## Given exercise
Every line that contains the word "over" should be copied out.
____ Material provided
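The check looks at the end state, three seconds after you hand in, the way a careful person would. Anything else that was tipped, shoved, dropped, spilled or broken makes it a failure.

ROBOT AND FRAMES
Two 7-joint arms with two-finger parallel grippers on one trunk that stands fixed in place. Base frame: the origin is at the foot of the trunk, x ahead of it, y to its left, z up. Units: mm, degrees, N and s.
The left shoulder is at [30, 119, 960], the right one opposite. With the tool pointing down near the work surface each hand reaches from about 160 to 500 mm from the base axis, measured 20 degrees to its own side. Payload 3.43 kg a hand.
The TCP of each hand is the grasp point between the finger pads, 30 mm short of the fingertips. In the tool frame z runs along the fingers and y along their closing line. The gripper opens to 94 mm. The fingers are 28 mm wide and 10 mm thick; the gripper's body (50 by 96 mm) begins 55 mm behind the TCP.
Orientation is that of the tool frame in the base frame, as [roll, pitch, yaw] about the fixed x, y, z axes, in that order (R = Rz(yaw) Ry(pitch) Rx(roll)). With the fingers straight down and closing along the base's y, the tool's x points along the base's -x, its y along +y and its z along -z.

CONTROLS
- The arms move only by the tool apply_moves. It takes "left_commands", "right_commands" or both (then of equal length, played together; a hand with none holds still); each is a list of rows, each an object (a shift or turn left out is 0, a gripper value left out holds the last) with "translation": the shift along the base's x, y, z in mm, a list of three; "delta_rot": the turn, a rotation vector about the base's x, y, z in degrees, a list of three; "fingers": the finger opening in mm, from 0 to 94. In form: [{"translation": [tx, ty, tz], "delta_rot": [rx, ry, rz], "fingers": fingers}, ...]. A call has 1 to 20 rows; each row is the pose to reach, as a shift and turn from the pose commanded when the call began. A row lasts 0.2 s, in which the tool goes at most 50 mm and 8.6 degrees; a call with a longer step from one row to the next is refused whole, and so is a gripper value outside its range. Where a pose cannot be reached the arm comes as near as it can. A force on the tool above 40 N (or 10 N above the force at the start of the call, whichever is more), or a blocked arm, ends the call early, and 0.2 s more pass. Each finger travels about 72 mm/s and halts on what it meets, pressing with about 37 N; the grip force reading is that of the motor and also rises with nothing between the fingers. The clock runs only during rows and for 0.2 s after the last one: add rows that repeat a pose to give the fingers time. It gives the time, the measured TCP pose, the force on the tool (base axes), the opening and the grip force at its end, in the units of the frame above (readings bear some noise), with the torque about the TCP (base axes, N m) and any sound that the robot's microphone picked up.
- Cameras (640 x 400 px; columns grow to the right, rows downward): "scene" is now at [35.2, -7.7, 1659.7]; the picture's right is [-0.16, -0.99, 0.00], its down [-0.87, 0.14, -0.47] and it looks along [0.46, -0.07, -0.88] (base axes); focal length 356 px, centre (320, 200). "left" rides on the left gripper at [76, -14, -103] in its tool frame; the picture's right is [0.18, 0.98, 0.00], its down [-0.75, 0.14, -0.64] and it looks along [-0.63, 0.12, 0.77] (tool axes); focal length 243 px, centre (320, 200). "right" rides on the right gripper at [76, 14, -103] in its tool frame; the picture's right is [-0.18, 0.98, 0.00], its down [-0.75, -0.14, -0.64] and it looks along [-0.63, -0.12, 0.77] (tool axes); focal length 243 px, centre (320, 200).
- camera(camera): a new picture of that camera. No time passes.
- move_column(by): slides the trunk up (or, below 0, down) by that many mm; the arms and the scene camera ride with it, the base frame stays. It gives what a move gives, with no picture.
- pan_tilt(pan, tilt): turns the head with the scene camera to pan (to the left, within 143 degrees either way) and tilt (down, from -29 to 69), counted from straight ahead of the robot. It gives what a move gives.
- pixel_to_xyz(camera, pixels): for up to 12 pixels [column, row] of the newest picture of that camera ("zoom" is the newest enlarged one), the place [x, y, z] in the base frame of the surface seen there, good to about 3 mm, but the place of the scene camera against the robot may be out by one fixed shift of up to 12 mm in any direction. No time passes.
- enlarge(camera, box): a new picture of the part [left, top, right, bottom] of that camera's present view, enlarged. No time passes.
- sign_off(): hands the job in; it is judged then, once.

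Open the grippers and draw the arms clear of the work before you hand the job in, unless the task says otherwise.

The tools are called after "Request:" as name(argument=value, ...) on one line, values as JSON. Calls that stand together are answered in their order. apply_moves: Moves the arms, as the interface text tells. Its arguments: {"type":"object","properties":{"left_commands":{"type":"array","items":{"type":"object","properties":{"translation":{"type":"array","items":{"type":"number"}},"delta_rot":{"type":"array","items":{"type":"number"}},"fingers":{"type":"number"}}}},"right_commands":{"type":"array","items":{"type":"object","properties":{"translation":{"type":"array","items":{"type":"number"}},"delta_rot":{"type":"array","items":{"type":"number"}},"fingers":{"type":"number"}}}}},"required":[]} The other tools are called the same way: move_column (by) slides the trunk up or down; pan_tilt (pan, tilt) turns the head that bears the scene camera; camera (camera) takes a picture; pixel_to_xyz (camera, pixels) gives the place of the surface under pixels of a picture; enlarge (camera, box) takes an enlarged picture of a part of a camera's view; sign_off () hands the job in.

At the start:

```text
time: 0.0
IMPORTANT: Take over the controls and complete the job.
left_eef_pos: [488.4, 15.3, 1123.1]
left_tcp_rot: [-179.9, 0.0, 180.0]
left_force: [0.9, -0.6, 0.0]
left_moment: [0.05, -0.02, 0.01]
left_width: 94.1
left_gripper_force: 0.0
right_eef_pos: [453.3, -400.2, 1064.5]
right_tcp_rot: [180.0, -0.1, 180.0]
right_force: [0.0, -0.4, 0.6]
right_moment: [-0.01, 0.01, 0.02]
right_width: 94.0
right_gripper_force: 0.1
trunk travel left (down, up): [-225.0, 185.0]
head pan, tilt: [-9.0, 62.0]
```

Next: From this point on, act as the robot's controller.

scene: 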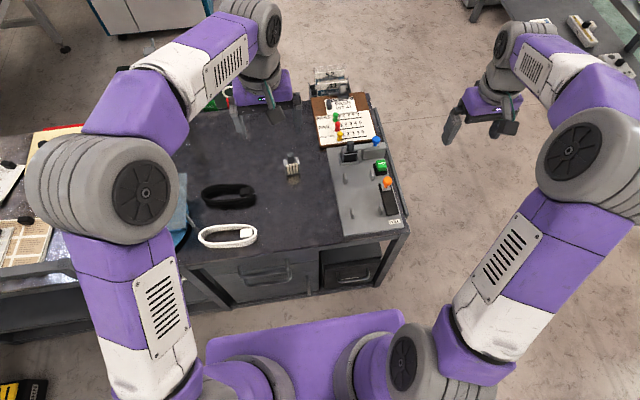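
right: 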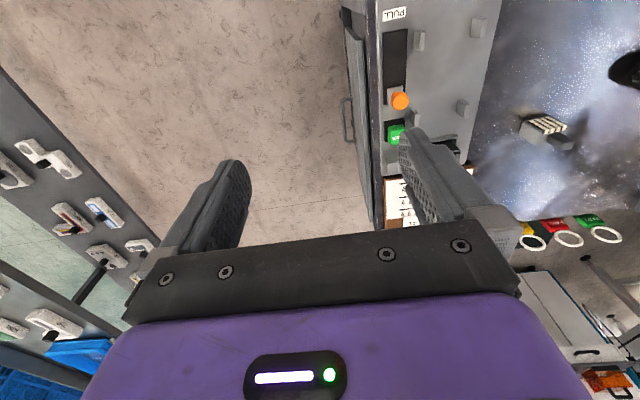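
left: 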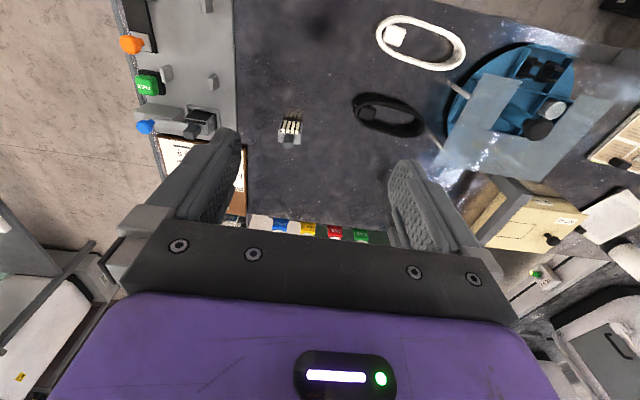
________
____ Material provided
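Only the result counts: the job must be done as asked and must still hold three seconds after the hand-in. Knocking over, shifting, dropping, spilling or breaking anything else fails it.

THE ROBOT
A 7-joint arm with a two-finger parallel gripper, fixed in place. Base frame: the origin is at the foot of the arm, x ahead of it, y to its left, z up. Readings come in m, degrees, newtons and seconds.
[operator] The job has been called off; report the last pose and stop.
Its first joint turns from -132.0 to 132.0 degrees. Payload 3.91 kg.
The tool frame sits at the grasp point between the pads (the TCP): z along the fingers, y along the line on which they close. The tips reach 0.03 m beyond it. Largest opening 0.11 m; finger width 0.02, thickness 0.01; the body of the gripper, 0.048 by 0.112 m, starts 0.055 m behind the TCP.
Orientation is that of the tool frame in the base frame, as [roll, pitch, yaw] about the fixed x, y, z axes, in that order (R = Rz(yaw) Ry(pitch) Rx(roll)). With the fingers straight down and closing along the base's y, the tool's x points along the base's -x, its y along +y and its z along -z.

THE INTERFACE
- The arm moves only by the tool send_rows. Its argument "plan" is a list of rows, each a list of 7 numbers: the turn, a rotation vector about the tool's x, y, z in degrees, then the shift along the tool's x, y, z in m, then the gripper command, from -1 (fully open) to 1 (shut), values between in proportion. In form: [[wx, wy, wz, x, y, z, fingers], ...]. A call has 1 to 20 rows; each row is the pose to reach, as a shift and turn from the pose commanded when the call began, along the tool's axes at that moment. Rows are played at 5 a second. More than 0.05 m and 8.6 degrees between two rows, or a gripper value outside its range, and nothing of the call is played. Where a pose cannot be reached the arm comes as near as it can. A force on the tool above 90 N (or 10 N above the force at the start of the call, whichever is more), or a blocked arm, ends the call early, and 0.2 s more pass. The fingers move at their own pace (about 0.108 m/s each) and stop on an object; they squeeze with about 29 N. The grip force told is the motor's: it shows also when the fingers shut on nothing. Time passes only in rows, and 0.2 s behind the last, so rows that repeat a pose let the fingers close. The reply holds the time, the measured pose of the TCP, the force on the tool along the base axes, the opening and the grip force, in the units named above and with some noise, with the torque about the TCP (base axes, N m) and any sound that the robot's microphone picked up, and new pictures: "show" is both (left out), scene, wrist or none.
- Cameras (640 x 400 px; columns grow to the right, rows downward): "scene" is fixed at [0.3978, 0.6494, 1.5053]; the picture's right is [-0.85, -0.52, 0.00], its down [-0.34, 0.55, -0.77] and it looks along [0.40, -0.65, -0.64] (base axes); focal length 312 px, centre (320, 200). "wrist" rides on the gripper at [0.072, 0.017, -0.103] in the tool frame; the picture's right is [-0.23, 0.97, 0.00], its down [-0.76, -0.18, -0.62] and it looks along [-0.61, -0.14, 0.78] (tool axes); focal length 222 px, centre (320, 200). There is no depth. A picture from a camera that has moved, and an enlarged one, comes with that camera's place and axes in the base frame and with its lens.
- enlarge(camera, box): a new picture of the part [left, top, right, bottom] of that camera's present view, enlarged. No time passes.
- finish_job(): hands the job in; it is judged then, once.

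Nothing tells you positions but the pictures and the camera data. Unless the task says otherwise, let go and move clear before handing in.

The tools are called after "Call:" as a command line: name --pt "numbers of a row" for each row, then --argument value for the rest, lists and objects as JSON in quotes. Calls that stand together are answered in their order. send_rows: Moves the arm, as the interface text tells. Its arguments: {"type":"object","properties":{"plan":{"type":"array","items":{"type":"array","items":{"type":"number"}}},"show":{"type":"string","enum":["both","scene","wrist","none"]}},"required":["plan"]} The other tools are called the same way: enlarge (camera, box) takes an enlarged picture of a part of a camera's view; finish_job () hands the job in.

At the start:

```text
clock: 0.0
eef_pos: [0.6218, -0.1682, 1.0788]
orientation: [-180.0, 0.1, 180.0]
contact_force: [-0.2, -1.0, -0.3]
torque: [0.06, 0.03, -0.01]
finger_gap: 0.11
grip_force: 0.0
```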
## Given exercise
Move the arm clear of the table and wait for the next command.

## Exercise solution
________
## Exercise solution
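IMPORTANT: Take over the controls and complete the job.
Only the result counts: the job must be done as asked and must still hold three seconds after the hand-in. Knocking over, shifting, dropping, spilling or breaking anything else fails it.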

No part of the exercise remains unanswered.